David Winsemius wrote:
>
> On Nov 25, 2009, at 1:48 AM, Andreas Wittmann wrote:
>
>> Sorry for my bad description, i don't want get a constructed 
>> algorithm without own work. i only hoped to get some advice how to do 
>> this. i don't want to predict any sort of data, i reference only to 
>> newdata which variables are the same as in the model data. But if 
>> factors in the data than i can by possibly that the newdata has a 
>> level which doesn't exist in the original data.
>> So i have to compare each factor in the data and in the newdata and 
>> if the newdata has a levels which is not in the original data and 
>> drop this variable and do compute the model and prediction again.
>> I thought this problem is quite common and i can use an algorithm 
>> somebody has already implemented.
>>
>> best regards
>>
>> Andreas
>>
> If you use str to look at the lm1 object you will find at the bottom a 
> list called "x":
>
> lm1$x will show you the factors that were present in variables at the 
> time of the model creation
> > lm1$x
> $z
> [1] "A" "B" "C"
>
> New testing scenario good level and bad level:
>
> test <- data.frame(x=t<-rnorm(2), y=t+rnorm(2), z=c("B", "D") )

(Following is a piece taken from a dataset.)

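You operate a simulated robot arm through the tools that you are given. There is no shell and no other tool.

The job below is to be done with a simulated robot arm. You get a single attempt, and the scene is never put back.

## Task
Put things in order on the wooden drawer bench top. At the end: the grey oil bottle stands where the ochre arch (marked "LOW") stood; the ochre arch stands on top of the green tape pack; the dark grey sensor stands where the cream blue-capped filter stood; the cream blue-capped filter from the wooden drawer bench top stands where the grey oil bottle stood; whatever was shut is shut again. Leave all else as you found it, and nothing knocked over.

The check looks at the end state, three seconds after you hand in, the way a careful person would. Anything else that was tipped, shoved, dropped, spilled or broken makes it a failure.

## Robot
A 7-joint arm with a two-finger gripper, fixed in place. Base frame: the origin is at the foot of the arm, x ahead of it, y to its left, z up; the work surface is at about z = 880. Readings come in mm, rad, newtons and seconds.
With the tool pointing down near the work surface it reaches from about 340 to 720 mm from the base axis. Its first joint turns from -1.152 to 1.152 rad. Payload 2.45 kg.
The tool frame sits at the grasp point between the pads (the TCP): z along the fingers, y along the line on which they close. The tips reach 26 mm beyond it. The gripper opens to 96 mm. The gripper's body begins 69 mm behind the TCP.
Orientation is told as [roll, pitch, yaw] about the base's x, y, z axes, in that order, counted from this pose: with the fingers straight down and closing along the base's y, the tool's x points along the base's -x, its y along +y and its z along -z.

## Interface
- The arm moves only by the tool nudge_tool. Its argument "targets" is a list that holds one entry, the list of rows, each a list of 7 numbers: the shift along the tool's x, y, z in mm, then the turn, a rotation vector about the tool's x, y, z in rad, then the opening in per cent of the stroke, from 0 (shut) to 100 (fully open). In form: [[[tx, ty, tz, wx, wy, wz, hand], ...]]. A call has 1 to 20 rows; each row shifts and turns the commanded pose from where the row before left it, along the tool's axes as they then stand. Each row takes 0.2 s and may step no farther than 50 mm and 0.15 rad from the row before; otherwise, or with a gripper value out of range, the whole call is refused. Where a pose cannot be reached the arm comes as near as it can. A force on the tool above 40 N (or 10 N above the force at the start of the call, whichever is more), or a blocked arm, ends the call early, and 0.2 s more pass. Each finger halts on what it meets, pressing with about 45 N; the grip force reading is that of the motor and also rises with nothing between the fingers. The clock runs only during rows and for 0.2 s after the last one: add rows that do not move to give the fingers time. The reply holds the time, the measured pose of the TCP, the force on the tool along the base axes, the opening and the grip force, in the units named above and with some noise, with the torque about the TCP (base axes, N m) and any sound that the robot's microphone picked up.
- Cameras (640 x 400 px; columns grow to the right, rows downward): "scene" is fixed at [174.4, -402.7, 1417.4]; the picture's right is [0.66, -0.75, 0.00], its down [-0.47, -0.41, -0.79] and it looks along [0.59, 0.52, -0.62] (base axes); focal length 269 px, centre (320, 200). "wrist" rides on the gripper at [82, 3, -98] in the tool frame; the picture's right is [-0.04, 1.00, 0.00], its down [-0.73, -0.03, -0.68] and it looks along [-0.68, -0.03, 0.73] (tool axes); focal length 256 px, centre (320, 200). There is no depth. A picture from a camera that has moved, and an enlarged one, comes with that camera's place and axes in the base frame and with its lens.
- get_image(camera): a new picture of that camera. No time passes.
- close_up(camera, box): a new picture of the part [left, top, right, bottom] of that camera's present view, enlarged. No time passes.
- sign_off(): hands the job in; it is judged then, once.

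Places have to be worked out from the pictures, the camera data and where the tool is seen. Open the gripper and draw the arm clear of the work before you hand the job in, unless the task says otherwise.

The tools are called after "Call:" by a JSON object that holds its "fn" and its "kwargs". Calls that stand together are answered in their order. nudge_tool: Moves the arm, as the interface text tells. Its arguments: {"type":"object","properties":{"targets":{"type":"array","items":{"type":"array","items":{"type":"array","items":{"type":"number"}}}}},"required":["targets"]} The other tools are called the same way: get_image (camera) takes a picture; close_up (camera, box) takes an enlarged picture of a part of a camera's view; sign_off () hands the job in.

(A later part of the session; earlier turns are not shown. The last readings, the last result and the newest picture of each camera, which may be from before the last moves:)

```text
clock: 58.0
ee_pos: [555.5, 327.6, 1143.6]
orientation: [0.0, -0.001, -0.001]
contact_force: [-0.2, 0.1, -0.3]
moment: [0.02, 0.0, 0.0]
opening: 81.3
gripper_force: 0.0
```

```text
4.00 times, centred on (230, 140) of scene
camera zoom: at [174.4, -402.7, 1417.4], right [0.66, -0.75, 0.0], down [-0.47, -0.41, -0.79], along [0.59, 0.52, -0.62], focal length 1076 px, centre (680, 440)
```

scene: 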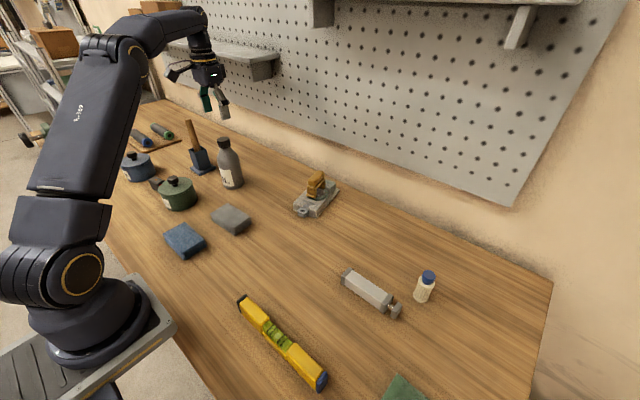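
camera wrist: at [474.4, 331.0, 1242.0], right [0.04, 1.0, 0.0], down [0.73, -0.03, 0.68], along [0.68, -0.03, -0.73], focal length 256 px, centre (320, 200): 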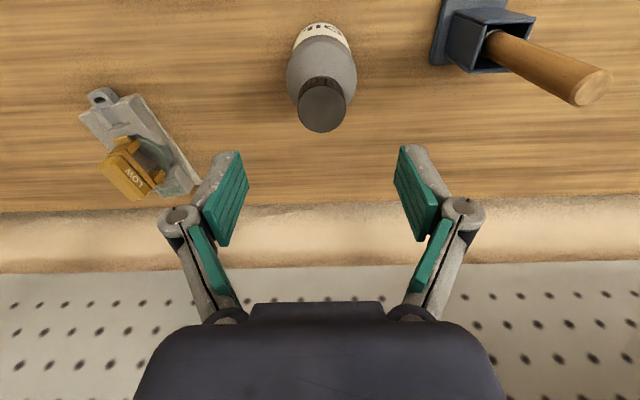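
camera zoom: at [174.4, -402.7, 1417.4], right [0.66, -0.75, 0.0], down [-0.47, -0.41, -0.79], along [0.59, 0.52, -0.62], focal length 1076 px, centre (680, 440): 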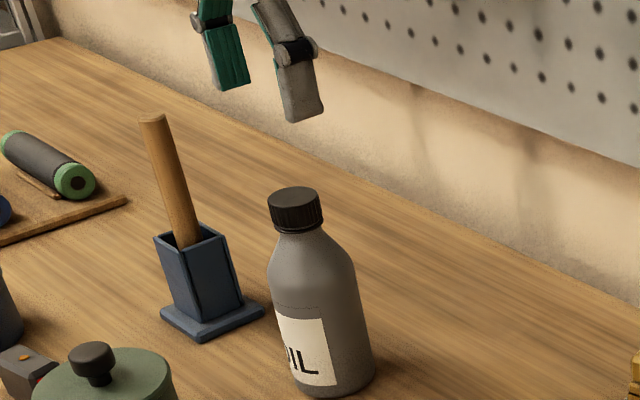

>  lm1 <- lm(x ~ ., data=training)
>  predict(lm1, subset(test, z %in% lm1$x$z) )  # get prediction for 
> good level only
>         1
> 0.4225204
>
>>
>>
>>
>> -------- Original-Nachricht --------
>>> Datum: Wed, 25 Nov 2009 00:48:59 -0500
>>> Von: David Winsemius <dwinsemius at comcast.net>
>>> An: Andreas Wittmann <andreas_wittmann at gmx.de>
>>> CC: r-help at r-project.org
>>> Betreff: Re: [R] predict: remove columns with new levels automatically
>>
>>>
>>> On Nov 24, 2009, at 2:24 PM, Andreas Wittmann wrote:
>>>
>>>> Dear R-users,
>>>>
>>>> in the follwing thread
>>>>
>>>> http://tolstoy.newcastle.edu.au/R/help/03b/3322.html
>>>>
>>>> the problem how to remove rows for predict that contain levels which
>>>> are not in the model.
>>>>
>>>> now i try to do this the other way round and want to remove columns
>>>> (variables) in the model which will be later problematic with new
>>>> levels for prediction.
>>>>
>>>> ## example:
>>>> set.seed(0)
>>>> x <- rnorm(9)
>>>> y <- x + rnorm(9)
>>>>
>>>> training <- data.frame(x=x, y=y, z=c(rep("A", 3), rep("B", 3),
>>>> rep("C", 3)))
>>>> test <- data.frame(x=t<-rnorm(1), y=t+rnorm(1), z="D")
>>>>
>>>> lm1 <- lm(x ~ ., data=training)
>>>> ## prediction does not work because the variable z has the new level
>>>> "D"
>>>> predict(lm1, test)
>>>>
>>>> ## solution: the variable z is removed from the model
>>>> ## the prediction happens without using the information of variable z
>>>> lm2 <- lm(x ~ y, data=training)
>>>> predict(lm2, test)
>>>>
>>>> How can i autmatically recognice this and calculate according to this?
>>>
>>> Let me get this straight. You want us to predict in advance (or more
>>> accurately design an algorithm that can see into the future and work
>>> around) any sort of newdata you might later construct????
>>>
>>> -- 
>>>
>>> David Winsemius, MD
>>> Heritage Laboratories
>>> West Hartford, CT
>>
>> -- 
>> Preisknaller: GMX DSL Flatrate für nur 16,99 Euro/mtl.!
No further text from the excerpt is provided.